Only the lines between the line with "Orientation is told" and the line with "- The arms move", together with those two lines themselves, are to be copied exactly.
* begin DATA EXCERPT *
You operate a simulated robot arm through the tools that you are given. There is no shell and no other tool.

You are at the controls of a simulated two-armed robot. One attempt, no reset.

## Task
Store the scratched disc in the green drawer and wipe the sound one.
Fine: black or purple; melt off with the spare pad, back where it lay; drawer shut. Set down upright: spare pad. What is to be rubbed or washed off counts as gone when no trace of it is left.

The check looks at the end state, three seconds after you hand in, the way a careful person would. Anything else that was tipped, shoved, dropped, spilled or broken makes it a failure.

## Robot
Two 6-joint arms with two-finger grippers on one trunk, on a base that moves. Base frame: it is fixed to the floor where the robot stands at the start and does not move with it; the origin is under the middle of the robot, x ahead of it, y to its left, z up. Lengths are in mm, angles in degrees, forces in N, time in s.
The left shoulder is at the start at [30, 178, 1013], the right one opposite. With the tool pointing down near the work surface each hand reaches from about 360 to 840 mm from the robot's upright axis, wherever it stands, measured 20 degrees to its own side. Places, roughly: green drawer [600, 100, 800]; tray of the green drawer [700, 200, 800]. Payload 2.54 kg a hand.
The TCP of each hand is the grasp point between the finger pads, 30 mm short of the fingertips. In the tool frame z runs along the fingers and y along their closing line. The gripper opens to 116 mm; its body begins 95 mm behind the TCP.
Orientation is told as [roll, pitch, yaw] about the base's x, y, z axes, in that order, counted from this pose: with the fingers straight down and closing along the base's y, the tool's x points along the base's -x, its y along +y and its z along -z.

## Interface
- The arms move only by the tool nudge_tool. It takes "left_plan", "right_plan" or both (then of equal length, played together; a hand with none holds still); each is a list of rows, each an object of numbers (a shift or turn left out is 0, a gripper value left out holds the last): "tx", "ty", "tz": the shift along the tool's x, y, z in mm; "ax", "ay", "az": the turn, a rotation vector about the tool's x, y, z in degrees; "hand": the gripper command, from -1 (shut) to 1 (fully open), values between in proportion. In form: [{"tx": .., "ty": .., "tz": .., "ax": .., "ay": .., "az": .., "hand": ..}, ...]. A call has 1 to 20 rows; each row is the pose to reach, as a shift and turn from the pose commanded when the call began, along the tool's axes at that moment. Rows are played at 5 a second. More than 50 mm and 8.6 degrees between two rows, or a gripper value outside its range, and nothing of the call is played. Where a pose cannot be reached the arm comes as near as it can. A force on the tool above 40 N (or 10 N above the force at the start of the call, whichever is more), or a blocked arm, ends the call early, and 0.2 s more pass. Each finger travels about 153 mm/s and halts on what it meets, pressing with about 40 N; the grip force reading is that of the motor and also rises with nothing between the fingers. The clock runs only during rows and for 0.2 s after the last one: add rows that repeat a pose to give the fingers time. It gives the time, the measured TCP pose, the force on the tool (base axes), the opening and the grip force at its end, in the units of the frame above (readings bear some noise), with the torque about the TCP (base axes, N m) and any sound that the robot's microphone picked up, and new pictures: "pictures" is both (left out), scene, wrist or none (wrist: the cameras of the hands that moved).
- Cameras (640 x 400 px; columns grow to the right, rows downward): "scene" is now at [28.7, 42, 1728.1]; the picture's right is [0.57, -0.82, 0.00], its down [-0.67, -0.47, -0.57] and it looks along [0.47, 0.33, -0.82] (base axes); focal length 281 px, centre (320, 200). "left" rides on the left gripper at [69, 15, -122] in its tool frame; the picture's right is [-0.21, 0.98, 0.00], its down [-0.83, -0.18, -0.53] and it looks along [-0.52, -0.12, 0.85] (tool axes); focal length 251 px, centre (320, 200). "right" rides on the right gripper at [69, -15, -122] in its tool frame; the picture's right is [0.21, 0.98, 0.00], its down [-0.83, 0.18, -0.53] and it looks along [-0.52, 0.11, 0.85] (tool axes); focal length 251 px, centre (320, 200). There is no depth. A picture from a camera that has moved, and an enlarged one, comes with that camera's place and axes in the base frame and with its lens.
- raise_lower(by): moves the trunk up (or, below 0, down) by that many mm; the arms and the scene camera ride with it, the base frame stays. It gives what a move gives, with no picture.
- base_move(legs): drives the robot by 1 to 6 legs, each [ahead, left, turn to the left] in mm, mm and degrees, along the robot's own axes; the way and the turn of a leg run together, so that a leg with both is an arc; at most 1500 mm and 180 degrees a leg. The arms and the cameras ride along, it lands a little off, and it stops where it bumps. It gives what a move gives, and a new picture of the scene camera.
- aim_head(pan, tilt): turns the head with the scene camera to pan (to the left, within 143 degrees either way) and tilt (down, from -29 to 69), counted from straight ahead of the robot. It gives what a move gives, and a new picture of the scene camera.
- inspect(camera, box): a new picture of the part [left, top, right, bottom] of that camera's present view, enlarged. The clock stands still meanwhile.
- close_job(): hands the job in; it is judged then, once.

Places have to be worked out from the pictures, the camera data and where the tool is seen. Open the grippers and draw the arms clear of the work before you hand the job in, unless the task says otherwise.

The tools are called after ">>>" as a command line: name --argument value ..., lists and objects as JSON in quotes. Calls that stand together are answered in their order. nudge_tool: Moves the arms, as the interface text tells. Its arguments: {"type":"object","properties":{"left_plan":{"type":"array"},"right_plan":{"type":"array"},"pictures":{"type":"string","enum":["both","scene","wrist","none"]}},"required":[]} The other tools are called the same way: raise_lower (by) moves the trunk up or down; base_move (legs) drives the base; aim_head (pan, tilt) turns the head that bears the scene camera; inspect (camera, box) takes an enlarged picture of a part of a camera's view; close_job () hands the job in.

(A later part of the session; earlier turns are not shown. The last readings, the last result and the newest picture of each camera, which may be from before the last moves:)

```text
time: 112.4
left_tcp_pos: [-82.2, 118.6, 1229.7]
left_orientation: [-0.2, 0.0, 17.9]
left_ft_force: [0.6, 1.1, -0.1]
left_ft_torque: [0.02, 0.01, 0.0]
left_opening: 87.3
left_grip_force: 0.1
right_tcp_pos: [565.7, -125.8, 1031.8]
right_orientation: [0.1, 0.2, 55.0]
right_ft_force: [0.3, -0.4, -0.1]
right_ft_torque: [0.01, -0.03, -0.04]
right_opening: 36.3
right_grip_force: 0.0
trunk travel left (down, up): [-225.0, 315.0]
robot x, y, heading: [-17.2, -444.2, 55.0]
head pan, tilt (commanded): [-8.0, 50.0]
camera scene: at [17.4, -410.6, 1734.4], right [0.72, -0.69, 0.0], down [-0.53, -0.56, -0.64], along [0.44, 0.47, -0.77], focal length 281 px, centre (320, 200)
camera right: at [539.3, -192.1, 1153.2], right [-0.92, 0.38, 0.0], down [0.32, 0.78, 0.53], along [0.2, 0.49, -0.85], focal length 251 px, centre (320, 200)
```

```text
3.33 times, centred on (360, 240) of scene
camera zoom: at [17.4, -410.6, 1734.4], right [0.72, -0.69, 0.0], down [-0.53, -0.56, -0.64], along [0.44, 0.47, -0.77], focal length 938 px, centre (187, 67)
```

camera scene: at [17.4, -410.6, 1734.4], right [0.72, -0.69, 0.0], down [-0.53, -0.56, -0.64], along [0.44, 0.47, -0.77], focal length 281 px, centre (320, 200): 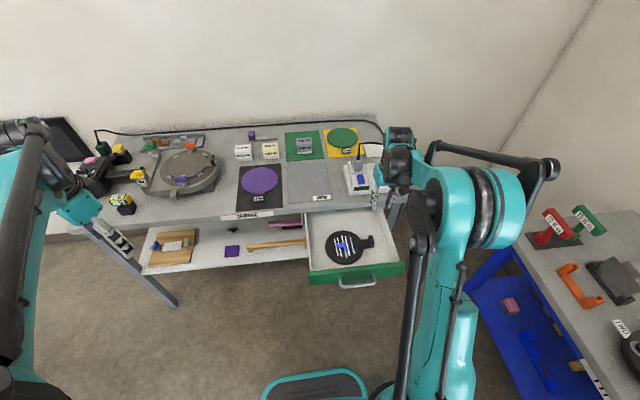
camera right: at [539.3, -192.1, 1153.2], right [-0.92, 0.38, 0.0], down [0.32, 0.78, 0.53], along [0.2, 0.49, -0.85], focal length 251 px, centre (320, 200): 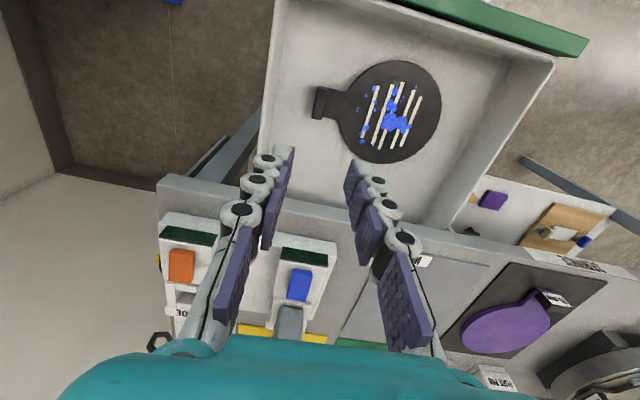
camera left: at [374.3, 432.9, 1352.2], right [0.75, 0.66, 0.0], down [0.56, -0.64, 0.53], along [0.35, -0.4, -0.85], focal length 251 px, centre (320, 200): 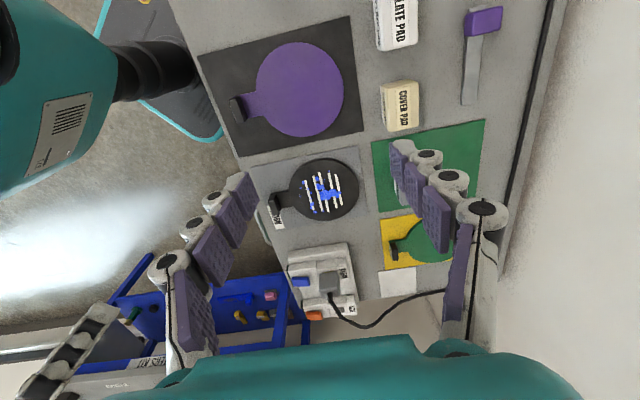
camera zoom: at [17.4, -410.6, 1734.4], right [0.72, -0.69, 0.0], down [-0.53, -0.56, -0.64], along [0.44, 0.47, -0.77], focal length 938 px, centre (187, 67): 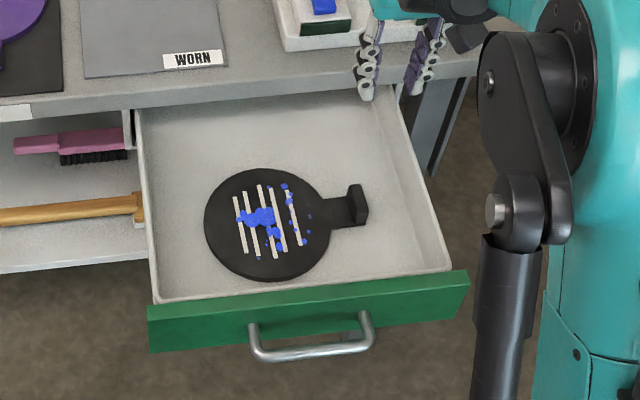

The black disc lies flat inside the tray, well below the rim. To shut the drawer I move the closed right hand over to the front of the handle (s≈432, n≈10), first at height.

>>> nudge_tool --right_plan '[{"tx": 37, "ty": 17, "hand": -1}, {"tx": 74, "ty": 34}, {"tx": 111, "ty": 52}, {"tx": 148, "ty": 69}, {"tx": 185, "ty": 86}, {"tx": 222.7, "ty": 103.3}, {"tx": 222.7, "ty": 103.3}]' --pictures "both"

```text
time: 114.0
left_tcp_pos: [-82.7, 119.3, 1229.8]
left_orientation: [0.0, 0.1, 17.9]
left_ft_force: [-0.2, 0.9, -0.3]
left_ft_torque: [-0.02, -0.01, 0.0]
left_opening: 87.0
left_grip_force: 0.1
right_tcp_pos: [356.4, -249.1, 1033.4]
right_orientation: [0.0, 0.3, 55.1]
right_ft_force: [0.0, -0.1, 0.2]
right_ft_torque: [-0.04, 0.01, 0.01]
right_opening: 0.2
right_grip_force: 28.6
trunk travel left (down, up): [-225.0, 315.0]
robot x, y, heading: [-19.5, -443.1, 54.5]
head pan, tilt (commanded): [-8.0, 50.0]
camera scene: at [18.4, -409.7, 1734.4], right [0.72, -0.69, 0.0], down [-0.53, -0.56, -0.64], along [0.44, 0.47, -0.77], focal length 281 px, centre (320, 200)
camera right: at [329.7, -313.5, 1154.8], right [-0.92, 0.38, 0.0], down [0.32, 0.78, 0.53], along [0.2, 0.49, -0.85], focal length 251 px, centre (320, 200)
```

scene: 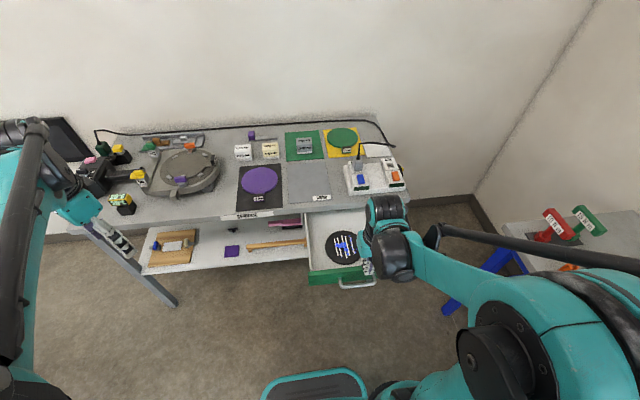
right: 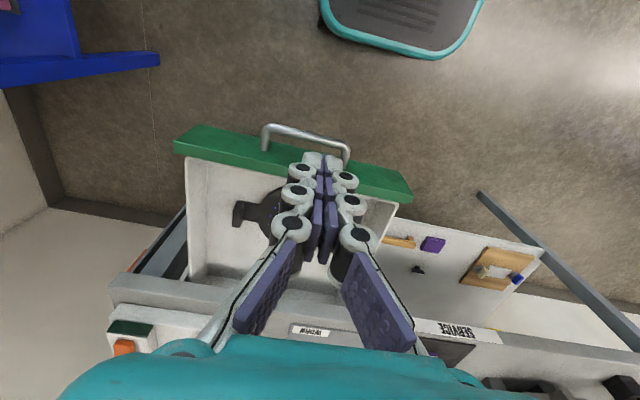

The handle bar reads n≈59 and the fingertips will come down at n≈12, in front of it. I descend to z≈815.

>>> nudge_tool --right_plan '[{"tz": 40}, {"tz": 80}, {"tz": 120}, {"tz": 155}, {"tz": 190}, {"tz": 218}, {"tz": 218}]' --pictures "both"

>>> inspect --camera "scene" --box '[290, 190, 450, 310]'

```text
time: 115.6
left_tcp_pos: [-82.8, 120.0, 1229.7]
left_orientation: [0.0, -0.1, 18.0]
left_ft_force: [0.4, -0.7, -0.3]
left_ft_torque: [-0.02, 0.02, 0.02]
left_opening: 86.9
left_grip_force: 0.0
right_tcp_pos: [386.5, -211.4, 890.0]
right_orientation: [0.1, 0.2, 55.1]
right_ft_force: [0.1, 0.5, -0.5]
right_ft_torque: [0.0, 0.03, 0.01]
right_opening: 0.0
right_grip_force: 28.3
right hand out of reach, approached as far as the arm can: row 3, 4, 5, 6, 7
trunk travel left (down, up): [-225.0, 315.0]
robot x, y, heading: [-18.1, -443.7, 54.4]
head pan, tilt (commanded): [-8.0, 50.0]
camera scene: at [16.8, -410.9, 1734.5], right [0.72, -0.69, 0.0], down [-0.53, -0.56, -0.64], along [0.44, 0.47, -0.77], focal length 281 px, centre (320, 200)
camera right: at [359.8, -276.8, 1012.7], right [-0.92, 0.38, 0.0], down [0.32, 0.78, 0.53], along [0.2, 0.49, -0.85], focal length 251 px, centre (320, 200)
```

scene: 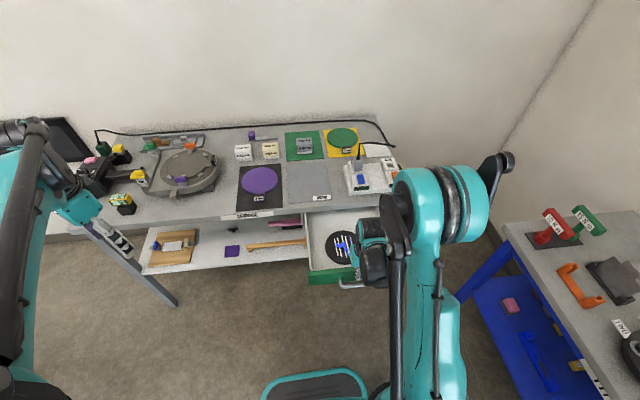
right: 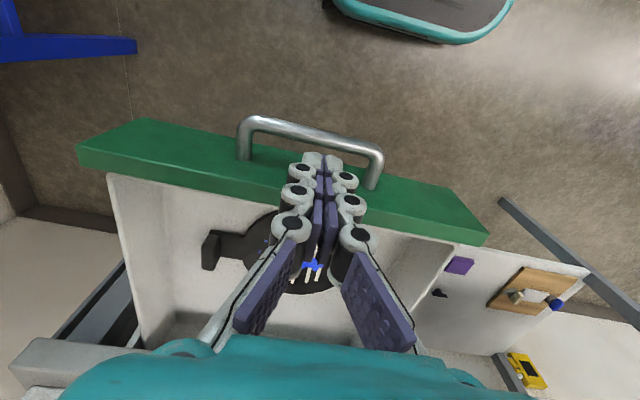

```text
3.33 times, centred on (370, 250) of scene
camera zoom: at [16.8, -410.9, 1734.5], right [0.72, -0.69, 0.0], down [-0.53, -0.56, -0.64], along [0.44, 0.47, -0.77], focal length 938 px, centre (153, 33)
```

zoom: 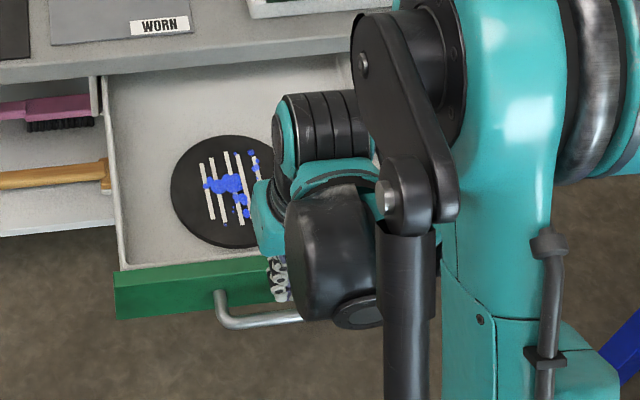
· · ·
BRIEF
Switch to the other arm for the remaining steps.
* end DATA EXCERPT *
ANSWER TO THIS TASK
Orientation is told as [roll, pitch, yaw] about the base's x, y, z axes, in that order, counted from this pose: with the fingers straight down and closing along the base's y, the tool's x points along the base's -x, its y along +y and its z along -z.

## Interface
- The arms move only by the tool nudge_tool. It takes "left_plan", "right_plan" or both (then of equal length, played together; a hand with none holds still); each is a list of rows, each an object of numbers (a shift or turn left out is 0, a gripper value left out holds the last): "tx", "ty", "tz": the shift along the tool's x, y, z in mm; "ax", "ay", "az": the turn, a rotation vector about the tool's x, y, z in degrees; "hand": the gripper command, from -1 (shut) to 1 (fully open), values between in proportion. In form: [{"tx": .., "ty": .., "tz": .., "ax": .., "ay": .., "az": .., "hand": ..}, ...]. A call has 1 to 20 rows; each row is the pose to reach, as a shift and turn from the pose commanded when the call began, along the tool's axes at that moment. Rows are played at 5 a second. More than 50 mm and 8.6 degrees between two rows, or a gripper value outside its range, and nothing of the call is played. Where a pose cannot be reached the arm comes as near as it can. A force on the tool above 40 N (or 10 N above the force at the start of the call, whichever is more), or a blocked arm, ends the call early, and 0.2 s more pass. Each finger travels about 153 mm/s and halts on what it meets, pressing with about 40 N; the grip force reading is that of the motor and also rises with nothing between the fingers. The clock runs only during rows and for 0.2 s after the last one: add rows that repeat a pose to give the fingers time. It gives the time, the measured TCP pose, the force on the tool (base axes), the opening and the grip force at its end, in the units of the frame above (readings bear some noise), with the torque about the TCP (base axes, N m) and any sound that the robot's microphone picked up, and new pictures: "pictures" is both (left out), scene, wrist or none (wrist: the cameras of the hands that moved).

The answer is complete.